Return each line of the data below exactly, omitting any pictures. Format the lines as a JSON array of strings and drop empty lines.

___ PROVIDED MATERIAL ___

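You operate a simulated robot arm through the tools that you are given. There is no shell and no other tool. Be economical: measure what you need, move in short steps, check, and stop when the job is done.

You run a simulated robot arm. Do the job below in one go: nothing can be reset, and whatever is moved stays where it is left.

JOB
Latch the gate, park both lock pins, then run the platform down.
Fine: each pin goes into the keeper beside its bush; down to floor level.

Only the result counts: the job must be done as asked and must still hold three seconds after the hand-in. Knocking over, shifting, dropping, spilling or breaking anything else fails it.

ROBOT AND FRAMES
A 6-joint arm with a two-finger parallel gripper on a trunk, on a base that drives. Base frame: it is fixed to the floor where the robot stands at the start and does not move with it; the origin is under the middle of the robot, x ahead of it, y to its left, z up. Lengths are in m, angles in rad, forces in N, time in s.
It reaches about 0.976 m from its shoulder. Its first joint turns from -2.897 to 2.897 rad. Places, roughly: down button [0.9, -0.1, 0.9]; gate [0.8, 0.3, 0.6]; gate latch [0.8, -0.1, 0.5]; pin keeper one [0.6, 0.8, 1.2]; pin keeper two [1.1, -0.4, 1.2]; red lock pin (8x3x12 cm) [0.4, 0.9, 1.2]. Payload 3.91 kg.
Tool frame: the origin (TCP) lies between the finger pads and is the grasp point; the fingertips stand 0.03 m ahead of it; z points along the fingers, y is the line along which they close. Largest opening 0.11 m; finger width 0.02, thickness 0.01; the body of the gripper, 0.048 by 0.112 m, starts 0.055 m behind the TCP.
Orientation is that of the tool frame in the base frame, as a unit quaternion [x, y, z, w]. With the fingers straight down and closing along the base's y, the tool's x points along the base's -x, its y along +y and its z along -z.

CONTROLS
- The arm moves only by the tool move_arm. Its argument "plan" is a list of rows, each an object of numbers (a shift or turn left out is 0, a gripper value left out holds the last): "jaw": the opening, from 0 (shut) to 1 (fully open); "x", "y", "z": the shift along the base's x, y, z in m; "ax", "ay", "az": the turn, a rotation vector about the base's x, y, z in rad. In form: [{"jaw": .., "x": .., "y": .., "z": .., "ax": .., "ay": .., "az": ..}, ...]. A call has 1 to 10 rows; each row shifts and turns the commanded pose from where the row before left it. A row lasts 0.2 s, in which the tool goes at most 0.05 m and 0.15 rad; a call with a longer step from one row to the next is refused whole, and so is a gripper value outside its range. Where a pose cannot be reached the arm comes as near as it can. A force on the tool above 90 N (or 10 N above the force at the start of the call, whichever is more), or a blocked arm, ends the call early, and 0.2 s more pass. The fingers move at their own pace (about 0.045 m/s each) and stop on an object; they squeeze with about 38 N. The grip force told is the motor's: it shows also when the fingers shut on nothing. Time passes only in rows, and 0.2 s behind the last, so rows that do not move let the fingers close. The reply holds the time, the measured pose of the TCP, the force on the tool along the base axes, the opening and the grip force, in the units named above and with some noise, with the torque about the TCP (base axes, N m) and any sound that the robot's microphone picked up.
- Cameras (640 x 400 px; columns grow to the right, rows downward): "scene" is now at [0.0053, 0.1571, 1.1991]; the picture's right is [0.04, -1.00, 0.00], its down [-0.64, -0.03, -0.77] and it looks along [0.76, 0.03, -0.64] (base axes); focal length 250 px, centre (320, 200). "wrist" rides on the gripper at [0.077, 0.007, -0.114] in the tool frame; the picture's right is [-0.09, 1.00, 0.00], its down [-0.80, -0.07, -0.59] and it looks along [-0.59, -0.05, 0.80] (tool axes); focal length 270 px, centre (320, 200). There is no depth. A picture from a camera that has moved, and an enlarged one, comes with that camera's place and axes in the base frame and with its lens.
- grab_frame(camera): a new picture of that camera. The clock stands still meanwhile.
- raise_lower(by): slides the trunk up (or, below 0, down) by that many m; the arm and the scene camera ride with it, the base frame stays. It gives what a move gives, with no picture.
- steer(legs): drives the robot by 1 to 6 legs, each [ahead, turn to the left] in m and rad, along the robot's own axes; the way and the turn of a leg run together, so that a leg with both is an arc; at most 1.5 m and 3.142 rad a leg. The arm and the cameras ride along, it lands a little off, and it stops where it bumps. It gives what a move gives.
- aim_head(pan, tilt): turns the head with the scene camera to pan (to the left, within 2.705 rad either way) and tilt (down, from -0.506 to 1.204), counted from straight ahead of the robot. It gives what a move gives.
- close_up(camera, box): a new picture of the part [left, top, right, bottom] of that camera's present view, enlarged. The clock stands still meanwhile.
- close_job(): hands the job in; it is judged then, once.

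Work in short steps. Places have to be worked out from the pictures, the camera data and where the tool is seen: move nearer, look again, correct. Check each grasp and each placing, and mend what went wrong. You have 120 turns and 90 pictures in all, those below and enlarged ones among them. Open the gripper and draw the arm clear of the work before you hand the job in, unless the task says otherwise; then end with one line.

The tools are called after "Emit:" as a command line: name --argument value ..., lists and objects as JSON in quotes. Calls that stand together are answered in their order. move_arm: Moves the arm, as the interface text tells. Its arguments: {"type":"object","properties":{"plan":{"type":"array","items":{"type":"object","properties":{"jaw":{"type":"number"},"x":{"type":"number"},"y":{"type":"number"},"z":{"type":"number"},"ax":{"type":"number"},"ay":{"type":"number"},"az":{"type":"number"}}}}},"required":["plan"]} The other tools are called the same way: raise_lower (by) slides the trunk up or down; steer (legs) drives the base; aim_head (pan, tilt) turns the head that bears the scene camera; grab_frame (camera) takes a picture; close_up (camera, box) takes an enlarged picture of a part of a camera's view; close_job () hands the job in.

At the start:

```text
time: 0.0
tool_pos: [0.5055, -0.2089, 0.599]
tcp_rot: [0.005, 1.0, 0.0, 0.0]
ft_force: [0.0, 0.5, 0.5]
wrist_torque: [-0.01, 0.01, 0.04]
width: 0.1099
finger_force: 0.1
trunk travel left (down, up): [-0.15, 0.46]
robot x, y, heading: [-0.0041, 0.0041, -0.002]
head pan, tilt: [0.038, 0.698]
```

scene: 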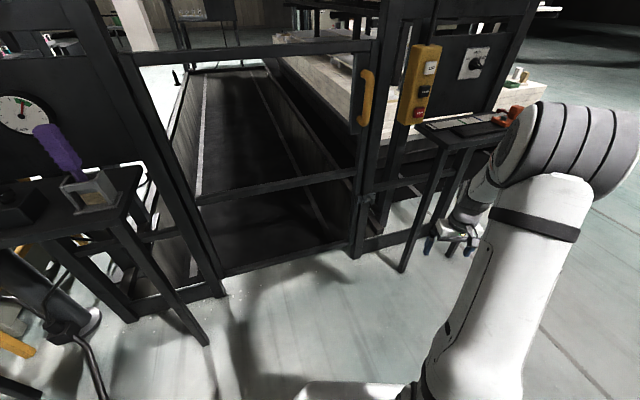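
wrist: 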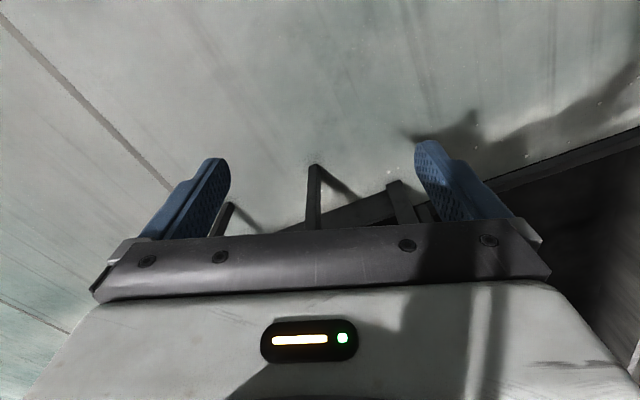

___

(EXERCISE RESPONSE)
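[
  "You operate a simulated robot arm through the tools that you are given. There is no shell and no other tool. Be economical: measure what you need, move in short steps, check, and stop when the job is done.",
  "You run a simulated robot arm. Do the job below in one go: nothing can be reset, and whatever is moved stays where it is left.",
  "JOB",
  "Latch the gate, park both lock pins, then run the platform down.",
  "Fine: each pin goes into the keeper beside its bush; down to floor level.",
  "Only the result counts: the job must be done as asked and must still hold three seconds after the hand-in. Knocking over, shifting, dropping, spilling or breaking anything else fails it.",
  "ROBOT AND FRAMES",
  "A 6-joint arm with a two-finger parallel gripper on a trunk, on a base that drives. Base frame: it is fixed to the floor where the robot stands at the start and does not move with it; the origin is under the middle of the robot, x ahead of it, y to its left, z up. Lengths are in m, angles in rad, forces in N, time in s.",
  "It reaches about 0.976 m from its shoulder. Its first joint turns from -2.897 to 2.897 rad. Places, roughly: down button [0.9, -0.1, 0.9]; gate [0.8, 0.3, 0.6]; gate latch [0.8, -0.1, 0.5]; pin keeper one [0.6, 0.8, 1.2]; pin keeper two [1.1, -0.4, 1.2]; red lock pin (8x3x12 cm) [0.4, 0.9, 1.2]. Payload 3.91 kg.",
  "Tool frame: the origin (TCP) lies between the finger pads and is the grasp point; the fingertips stand 0.03 m ahead of it; z points along the fingers, y is the line along which they close. Largest opening 0.11 m; finger width 0.02, thickness 0.01; the body of the gripper, 0.048 by 0.112 m, starts 0.055 m behind the TCP.",
  "Orientation is that of the tool frame in the base frame, as a unit quaternion [x, y, z, w]. With the fingers straight down and closing along the base's y, the tool's x points along the base's -x, its y along +y and its z along -z.",
  "CONTROLS",
  "- The arm moves only by the tool move_arm. Its argument \"plan\" is a list of rows, each an object of numbers (a shift or turn left out is 0, a gripper value left out holds the last): \"jaw\": the opening, from 0 (shut) to 1 (fully open); \"x\", \"y\", \"z\": the shift along the base's x, y, z in m; \"ax\", \"ay\", \"az\": the turn, a rotation vector about the base's x, y, z in rad. In form: [{\"jaw\": .., \"x\": .., \"y\": .., \"z\": .., \"ax\": .., \"ay\": .., \"az\": ..}, ...]. A call has 1 to 10 rows; each row shifts and turns the commanded pose from where the row before left it. A row lasts 0.2 s, in which the tool goes at most 0.05 m and 0.15 rad; a call with a longer step from one row to the next is refused whole, and so is a gripper value outside its range. Where a pose cannot be reached the arm comes as near as it can. A force on the tool above 90 N (or 10 N above the force at the start of the call, whichever is more), or a blocked arm, ends the call early, and 0.2 s more pass. The fingers move at their own pace (about 0.045 m/s each) and stop on an object; they squeeze with about 38 N. The grip force told is the motor's: it shows also when the fingers shut on nothing. Time passes only in rows, and 0.2 s behind the last, so rows that do not move let the fingers close. The reply holds the time, the measured pose of the TCP, the force on the tool along the base axes, the opening and the grip force, in the units named above and with some noise, with the torque about the TCP (base axes, N m) and any sound that the robot's microphone picked up.",
  "- Cameras (640 x 400 px; columns grow to the right, rows downward): \"scene\" is now at [0.0053, 0.1571, 1.1991]; the picture's right is [0.04, -1.00, 0.00], its down [-0.64, -0.03, -0.77] and it looks along [0.76, 0.03, -0.64] (base axes); focal length 250 px, centre (320, 200). \"wrist\" rides on the gripper at [0.077, 0.007, -0.114] in the tool frame; the picture's right is [-0.09, 1.00, 0.00], its down [-0.80, -0.07, -0.59] and it looks along [-0.59, -0.05, 0.80] (tool axes); focal length 270 px, centre (320, 200). There is no depth. A picture from a camera that has moved, and an enlarged one, comes with that camera's place and axes in the base frame and with its lens.",
  "- grab_frame(camera): a new picture of that camera. The clock stands still meanwhile.",
  "- raise_lower(by): slides the trunk up (or, below 0, down) by that many m; the arm and the scene camera ride with it, the base frame stays. It gives what a move gives, with no picture.",
  "- steer(legs): drives the robot by 1 to 6 legs, each [ahead, turn to the left] in m and rad, along the robot's own axes; the way and the turn of a leg run together, so that a leg with both is an arc; at most 1.5 m and 3.142 rad a leg. The arm and the cameras ride along, it lands a little off, and it stops where it bumps. It gives what a move gives.",
  "- aim_head(pan, tilt): turns the head with the scene camera to pan (to the left, within 2.705 rad either way) and tilt (down, from -0.506 to 1.204), counted from straight ahead of the robot. It gives what a move gives.",
  "- close_up(camera, box): a new picture of the part [left, top, right, bottom] of that camera's present view, enlarged. The clock stands still meanwhile.",
  "- close_job(): hands the job in; it is judged then, once.",
  "Work in short steps. Places have to be worked out from the pictures, the camera data and where the tool is seen: move nearer, look again, correct. Check each grasp and each placing, and mend what went wrong. You have 120 turns and 90 pictures in all, those below and enlarged ones among them. Open the gripper and draw the arm clear of the work before you hand the job in, unless the task says otherwise; then end with one line.",
  "The tools are called after \"Emit:\" as a command line: name --argument value ..., lists and objects as JSON in quotes. Calls that stand together are answered in their order. move_arm: Moves the arm, as the interface text tells. Its arguments: {\"type\":\"object\",\"properties\":{\"plan\":{\"type\":\"array\",\"items\":{\"type\":\"object\",\"properties\":{\"jaw\":{\"type\":\"number\"},\"x\":{\"type\":\"number\"},\"y\":{\"type\":\"number\"},\"z\":{\"type\":\"number\"},\"ax\":{\"type\":\"number\"},\"ay\":{\"type\":\"number\"},\"az\":{\"type\":\"number\"}}}}},\"required\":[\"plan\"]} The other tools are called the same way: raise_lower (by) slides the trunk up or down; steer (legs) drives the base; aim_head (pan, tilt) turns the head that bears the scene camera; grab_frame (camera) takes a picture; close_up (camera, box) takes an enlarged picture of a part of a camera's view; close_job () hands the job in.",
  "At the start:",
  "```text",
  "time: 0.0",
  "tool_pos: [0.5055, -0.2089, 0.599]",
  "tcp_rot: [0.005, 1.0, 0.0, 0.0]",
  "ft_force: [0.0, 0.5, 0.5]",
  "wrist_torque: [-0.01, 0.01, 0.04]",
  "width: 0.1099",
  "finger_force: 0.1",
  "trunk travel left (down, up): [-0.15, 0.46]",
  "robot x, y, heading: [-0.0041, 0.0041, -0.002]",
  "head pan, tilt: [0.038, 0.698]",
  "```",
  "scene: ",
  "wrist: "
]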